■ SOURCE EXCERPT ■

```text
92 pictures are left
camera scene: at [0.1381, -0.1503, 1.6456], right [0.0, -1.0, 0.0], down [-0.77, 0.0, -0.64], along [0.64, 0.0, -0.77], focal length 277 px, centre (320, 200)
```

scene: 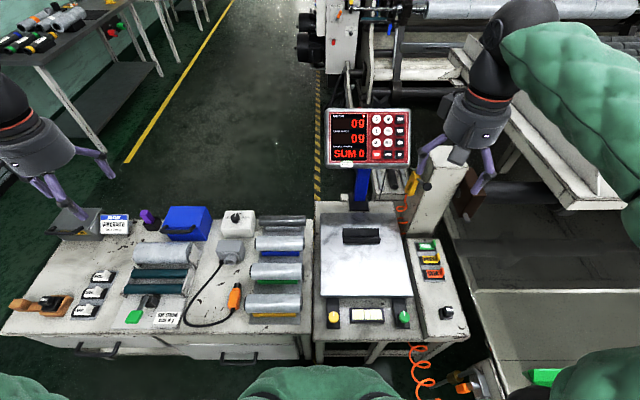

■ EXERCISE BRIEF ■
Repeat the material above word for word, please, apart from its images.

■ SOLUTION FOR THIS TASK ■
```text
92 pictures are left
camera scene: at [0.1381, -0.1503, 1.6456], right [0.0, -1.0, 0.0], down [-0.77, 0.0, -0.64], along [0.64, 0.0, -0.77], focal length 277 px, centre (320, 200)
```

scene: 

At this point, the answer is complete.